Physics Asked on January 22, 2021
I physics books and such, I understand why they show atoms as spheres because they have the electron cloud. But why are protons, neutrons, and electrons spheres? I guess people say that because of calculations in nuclear physics, they turn out to be a sphere, but why naturally. Also, are quarks and neutrinos also spheres it are they string-like things?
What about the colours in the pictures?
As the poet says
"Protons are Red,
Electrons are Blue,
Neutrons are Grey,
And so are You"
Colours and shapes are just artist's illustrations. Pictures don't mean anything. If they used a dot it would be too small to see it; if they used a cube it would be misleading so what else can you use?
Elementary particles don't have shapes or colours. They just have scattering cross sections.
Answered by mike stone on January 22, 2021
By machine-gunning protons with electron bullets, you can look at the angles at which the electrons bounce off them and determine something called a structure function for the proton. If there are no preferred directions for the electrons to bounce off in, then you are justified in modelling a proton as an object with a finite diameter, which is radially symmetric- in other words, sphere-like. This is why protons and neutrons are commonly represented as little three-dimensional spheres.
But if your bullets (electrons) carry enough punch, then they can penetrate those little spheres (protons or neutrons) and reveal whether or not there are smaller things (quarks) running around inside them. You then get a structure function that no longer represents a featureless sphere because the bullets are now blasting their way inside and bouncing off the internal parts of the sphere which are not uniformly distributed inside it.

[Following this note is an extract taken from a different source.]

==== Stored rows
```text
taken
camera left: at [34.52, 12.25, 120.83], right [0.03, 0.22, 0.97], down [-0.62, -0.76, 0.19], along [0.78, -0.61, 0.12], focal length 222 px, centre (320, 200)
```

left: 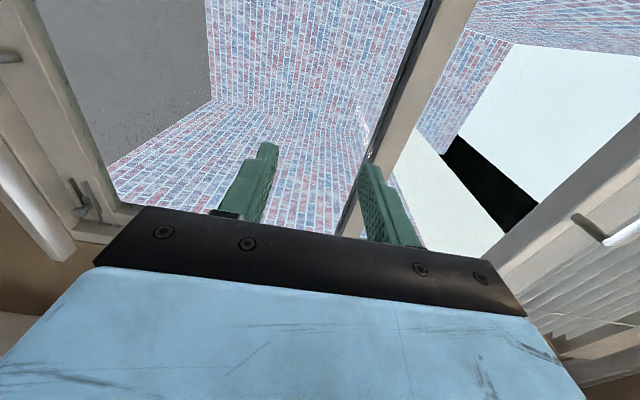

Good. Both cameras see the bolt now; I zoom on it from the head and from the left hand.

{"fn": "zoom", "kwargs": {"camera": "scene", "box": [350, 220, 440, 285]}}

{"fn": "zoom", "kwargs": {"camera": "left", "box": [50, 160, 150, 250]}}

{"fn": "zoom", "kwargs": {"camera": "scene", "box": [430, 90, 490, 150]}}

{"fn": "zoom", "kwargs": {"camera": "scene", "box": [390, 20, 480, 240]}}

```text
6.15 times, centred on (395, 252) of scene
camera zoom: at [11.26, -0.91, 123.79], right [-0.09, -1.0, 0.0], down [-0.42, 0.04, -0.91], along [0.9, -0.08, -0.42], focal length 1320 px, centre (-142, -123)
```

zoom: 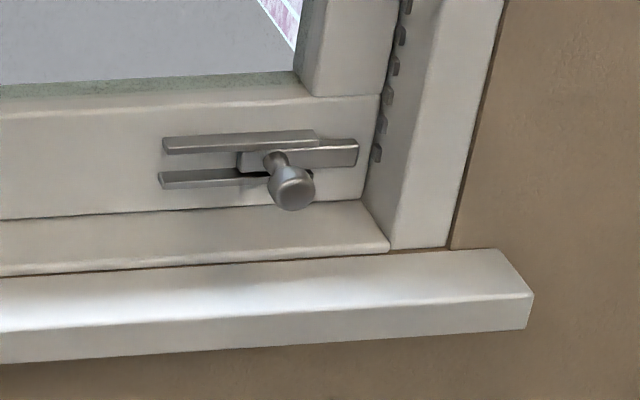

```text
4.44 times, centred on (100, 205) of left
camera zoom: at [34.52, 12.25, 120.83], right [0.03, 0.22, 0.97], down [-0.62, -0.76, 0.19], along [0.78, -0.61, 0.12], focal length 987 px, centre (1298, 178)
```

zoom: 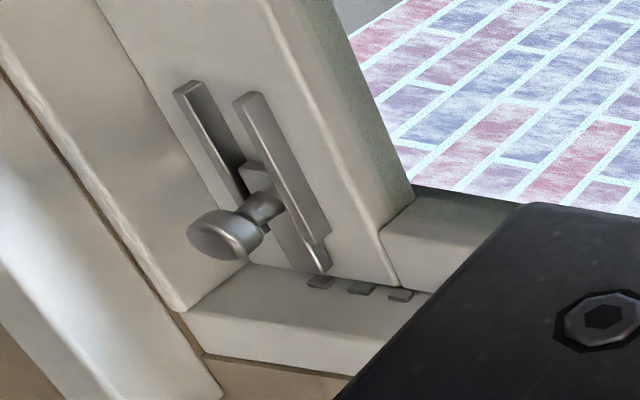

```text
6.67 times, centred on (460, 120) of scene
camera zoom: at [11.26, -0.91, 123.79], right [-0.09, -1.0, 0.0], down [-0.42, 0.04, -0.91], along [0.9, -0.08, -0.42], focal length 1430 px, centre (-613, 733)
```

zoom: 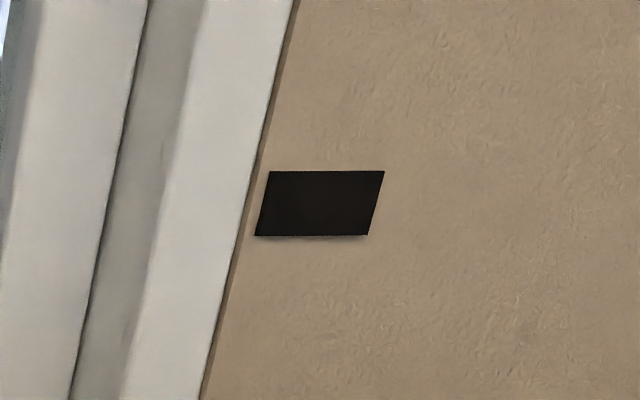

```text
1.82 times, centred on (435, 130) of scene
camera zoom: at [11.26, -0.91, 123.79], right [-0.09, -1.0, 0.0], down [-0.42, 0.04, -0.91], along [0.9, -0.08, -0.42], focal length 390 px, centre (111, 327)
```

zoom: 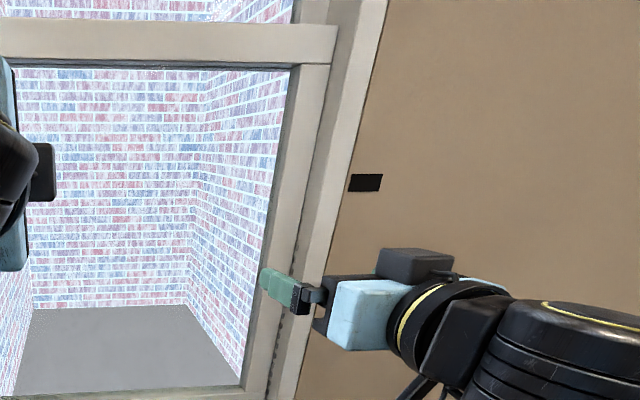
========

So for low-energy electron bullets, a proton is a tiny sphere but for high-energy electrons it is a complicated thing with internal constituents.
When you shoot electron bullets at other electron bullets, to the limits of the precision of the experiment the electrons reveal no internal structure and behave as if they were not tiny spheres with finite (but tiny) diameters but instead infinitesimal points of essentially zero size. Likewise for neutrinos.